### Available data

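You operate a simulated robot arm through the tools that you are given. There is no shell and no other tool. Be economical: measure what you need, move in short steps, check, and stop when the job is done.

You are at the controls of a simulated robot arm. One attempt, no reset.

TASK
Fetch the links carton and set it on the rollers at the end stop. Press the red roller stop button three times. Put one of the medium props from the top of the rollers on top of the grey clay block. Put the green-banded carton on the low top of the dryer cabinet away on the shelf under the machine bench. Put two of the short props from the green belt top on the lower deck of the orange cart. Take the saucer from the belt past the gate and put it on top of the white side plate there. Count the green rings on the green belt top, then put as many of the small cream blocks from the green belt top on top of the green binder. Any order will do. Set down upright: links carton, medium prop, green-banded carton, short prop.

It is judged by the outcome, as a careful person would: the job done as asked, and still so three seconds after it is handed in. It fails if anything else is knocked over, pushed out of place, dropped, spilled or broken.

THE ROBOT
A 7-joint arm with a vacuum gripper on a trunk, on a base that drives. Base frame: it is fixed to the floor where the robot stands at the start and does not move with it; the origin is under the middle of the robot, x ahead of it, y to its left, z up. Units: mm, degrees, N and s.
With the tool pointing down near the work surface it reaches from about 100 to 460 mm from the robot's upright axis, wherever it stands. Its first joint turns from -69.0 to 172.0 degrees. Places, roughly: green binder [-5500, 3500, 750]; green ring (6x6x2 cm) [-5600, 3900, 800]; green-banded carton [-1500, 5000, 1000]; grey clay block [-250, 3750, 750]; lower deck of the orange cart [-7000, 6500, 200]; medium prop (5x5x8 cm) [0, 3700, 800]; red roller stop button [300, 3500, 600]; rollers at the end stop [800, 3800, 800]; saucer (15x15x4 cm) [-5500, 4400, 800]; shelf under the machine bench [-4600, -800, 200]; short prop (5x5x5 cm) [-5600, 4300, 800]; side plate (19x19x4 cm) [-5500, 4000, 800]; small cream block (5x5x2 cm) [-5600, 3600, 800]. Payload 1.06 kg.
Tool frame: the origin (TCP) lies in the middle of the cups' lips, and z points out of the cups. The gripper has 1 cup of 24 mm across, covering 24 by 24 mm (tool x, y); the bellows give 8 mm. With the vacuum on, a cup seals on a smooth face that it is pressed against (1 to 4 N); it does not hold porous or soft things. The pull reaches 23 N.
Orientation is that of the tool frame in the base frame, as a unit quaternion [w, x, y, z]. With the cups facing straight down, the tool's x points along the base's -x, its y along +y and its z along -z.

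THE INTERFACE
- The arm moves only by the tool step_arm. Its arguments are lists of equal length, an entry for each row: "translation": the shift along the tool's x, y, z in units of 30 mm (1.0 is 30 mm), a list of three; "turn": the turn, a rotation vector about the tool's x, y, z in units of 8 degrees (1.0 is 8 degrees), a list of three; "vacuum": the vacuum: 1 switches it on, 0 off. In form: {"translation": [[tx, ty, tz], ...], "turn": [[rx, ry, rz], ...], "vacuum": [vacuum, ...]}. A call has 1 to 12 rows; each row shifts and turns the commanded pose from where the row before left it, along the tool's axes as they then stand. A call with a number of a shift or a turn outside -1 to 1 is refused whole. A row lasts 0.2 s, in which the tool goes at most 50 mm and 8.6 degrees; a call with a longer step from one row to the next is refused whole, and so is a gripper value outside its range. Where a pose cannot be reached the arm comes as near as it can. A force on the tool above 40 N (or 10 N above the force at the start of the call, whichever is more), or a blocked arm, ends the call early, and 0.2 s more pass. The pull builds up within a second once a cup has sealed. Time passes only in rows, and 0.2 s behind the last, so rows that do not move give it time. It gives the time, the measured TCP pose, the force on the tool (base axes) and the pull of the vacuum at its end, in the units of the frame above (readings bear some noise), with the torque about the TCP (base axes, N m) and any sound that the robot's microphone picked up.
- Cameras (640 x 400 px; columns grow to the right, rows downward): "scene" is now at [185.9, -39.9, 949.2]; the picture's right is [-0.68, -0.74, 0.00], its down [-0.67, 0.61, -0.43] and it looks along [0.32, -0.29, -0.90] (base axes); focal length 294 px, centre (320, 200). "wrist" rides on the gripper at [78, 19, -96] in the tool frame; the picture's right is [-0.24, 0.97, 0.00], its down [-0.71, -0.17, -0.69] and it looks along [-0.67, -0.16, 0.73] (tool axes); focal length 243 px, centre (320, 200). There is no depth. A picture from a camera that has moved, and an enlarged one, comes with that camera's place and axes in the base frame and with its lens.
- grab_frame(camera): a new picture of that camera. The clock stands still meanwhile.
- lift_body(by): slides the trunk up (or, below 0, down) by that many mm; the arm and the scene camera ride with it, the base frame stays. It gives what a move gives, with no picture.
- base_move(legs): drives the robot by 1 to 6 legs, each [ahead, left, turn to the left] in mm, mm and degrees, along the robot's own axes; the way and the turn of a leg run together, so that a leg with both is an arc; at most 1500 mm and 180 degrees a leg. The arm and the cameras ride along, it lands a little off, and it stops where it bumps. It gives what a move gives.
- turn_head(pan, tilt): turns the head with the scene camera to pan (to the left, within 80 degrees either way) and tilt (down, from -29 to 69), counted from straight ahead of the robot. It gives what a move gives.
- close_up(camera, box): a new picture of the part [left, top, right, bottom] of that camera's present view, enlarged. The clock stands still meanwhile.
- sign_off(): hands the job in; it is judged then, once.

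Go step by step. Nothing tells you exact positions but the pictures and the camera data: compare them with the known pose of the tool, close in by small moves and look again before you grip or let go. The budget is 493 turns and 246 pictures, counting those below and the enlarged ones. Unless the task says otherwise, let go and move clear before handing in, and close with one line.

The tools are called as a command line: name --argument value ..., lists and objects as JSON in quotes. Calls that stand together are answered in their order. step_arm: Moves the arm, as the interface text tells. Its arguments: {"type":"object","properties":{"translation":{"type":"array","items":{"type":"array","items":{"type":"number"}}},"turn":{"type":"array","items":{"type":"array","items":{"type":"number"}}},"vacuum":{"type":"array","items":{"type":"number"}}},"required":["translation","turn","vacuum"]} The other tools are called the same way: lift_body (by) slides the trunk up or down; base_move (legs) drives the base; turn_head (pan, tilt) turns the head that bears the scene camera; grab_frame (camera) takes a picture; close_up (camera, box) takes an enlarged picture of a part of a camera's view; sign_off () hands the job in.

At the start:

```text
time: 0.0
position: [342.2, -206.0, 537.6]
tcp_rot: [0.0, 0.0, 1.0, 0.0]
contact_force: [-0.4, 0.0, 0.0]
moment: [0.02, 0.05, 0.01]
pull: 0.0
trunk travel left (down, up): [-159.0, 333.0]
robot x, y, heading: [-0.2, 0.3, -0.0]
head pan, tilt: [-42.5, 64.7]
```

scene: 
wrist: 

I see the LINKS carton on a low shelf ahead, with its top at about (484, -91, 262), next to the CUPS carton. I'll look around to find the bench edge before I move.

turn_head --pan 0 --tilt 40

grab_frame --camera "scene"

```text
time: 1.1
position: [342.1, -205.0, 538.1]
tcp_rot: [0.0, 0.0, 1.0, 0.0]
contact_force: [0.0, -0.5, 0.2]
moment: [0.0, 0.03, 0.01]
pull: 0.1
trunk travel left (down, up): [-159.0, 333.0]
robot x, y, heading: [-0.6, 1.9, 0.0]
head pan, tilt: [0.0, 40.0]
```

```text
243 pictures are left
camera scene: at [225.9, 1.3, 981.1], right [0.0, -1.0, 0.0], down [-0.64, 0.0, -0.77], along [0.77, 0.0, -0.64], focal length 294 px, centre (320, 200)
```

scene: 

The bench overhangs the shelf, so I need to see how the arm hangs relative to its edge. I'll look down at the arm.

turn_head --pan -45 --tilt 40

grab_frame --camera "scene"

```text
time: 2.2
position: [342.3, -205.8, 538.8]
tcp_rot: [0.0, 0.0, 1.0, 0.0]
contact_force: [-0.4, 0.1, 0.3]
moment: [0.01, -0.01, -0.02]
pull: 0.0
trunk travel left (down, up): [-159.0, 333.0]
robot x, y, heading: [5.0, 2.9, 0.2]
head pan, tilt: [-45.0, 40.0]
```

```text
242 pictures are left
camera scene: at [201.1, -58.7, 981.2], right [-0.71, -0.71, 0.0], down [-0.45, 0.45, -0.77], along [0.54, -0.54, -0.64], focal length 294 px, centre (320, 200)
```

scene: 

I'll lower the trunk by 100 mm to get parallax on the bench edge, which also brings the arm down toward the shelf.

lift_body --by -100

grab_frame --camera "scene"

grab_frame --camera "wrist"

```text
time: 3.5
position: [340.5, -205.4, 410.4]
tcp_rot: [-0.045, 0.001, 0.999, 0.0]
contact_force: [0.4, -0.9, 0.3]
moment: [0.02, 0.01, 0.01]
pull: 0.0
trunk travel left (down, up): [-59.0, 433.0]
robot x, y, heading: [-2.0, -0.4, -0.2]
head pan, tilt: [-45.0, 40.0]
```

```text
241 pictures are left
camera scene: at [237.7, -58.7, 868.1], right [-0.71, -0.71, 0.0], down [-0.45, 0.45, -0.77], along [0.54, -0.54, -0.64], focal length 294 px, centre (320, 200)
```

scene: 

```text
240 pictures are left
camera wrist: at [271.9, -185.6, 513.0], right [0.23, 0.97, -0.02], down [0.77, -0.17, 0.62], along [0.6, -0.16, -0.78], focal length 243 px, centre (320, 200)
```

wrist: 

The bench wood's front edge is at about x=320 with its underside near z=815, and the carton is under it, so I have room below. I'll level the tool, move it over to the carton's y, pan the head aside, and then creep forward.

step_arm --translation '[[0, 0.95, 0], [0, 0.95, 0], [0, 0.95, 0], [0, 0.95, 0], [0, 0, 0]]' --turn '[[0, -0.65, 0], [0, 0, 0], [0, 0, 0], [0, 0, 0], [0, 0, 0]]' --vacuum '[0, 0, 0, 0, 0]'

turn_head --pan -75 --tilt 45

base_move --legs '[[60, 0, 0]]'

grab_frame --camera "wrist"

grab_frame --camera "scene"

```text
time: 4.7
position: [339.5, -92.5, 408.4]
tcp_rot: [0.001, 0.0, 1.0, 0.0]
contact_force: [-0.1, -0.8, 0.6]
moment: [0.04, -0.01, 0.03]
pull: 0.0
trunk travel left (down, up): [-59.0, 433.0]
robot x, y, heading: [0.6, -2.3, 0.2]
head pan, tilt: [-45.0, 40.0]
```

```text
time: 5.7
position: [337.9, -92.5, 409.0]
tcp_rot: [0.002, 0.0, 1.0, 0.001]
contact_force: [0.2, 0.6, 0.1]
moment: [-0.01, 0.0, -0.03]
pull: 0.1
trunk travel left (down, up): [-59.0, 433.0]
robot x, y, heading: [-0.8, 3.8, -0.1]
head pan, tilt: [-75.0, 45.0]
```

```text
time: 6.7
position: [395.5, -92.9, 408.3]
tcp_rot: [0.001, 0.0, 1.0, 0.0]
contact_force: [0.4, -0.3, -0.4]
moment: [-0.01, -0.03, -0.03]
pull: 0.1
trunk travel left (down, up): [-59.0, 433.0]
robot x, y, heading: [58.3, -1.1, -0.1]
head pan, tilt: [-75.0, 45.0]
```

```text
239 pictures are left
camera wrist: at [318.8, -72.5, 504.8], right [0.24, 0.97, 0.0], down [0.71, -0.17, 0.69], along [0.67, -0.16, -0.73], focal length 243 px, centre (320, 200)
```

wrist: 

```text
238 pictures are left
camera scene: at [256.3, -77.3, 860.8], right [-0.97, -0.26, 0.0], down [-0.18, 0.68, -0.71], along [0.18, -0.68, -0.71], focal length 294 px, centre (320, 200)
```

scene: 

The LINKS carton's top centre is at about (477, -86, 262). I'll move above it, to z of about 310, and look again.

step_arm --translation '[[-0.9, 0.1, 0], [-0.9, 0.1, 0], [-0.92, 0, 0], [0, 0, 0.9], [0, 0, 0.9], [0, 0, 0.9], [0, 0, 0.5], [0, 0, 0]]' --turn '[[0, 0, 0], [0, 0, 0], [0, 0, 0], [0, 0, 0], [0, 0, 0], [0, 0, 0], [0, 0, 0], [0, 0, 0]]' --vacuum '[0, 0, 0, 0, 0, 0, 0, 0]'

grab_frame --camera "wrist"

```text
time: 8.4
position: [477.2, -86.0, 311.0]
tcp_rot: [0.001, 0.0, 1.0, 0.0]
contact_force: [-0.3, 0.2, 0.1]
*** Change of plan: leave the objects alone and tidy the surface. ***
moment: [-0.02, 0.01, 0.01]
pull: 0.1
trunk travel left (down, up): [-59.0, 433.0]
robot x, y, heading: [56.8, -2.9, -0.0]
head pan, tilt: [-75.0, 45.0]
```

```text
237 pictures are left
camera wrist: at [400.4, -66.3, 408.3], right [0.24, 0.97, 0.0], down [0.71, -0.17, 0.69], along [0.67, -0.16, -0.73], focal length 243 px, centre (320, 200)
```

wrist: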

### Task requirements
Which lines of the material contain the string "middle"? List each of them.

### Final result
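A 7-joint arm with a vacuum gripper on a trunk, on a base that drives. Base frame: it is fixed to the floor where the robot stands at the start and does not move with it; the origin is under the middle of the robot, x ahead of it, y to its left, z up. Units: mm, degrees, N and s.
Tool frame: the origin (TCP) lies in the middle of the cups' lips, and z points out of the cups. The gripper has 1 cup of 24 mm across, covering 24 by 24 mm (tool x, y); the bellows give 8 mm. With the vacuum on, a cup seals on a smooth face that it is pressed against (1 to 4 N); it does not hold porous or soft things. The pull reaches 23 N.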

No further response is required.